Las fotos suyas que aparecen en las ediciones digitales de sus textos, son desastrosas. No se le parecen. Creo que forma parte de esas gentes a las que las cámaras fotográficas no consiguen plasmar con objetividad.

Sin embargo, la foto en la solapa de su libro, es especial. El escritor lleva una camisa amarilla, que no fue elegida al azar. El color es parte de un código de amor. En la foto, luce mayor y menos apuesto de lo que es, pero también revela una sobria dignidad, acompañada de una compleja tristeza fúnebre, de la que no se puede decir que reposa, sino que bulle acompasadamente, en unos ojos atravesados por un tormento denso y gris.

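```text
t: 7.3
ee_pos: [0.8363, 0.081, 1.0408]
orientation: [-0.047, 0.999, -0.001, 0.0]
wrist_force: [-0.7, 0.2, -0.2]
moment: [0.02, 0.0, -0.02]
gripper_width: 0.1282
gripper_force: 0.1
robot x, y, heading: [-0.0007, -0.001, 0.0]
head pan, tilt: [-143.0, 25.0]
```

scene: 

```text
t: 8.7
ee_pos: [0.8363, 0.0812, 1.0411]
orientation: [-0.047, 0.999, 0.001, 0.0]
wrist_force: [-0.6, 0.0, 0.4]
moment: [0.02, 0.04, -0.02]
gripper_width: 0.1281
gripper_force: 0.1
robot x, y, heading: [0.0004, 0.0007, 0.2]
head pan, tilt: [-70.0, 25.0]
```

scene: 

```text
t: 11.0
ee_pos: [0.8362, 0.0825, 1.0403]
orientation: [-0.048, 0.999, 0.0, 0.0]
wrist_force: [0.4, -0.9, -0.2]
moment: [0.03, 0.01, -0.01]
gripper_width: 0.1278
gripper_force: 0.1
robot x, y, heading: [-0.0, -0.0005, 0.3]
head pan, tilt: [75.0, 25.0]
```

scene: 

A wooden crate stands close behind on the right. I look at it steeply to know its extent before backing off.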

Queda la música, el libro que se ponía a circular esa noche, es de narrativa experimental, desconstruído y sin una «anécdota» lineal, más cercano a la sonoridad, al ritmo y los caprichos de la poesía que a las racionalidades de la prosa.

Teonilda Madera, la poetisa que aportó una ilustrada lectura feminista del libro, leyó varios segmentos y me asombró deliciosamente, porque seleccionó exactamente mis favoritos.


Aunque es m s bien hermético y de ninguna manera revela todos sus misterios, Queda la música tiene las indispensables transparencias para definirse como un íntimo gemido, en medio de un paisaje urbano, con tantas notas de placer como de dolor.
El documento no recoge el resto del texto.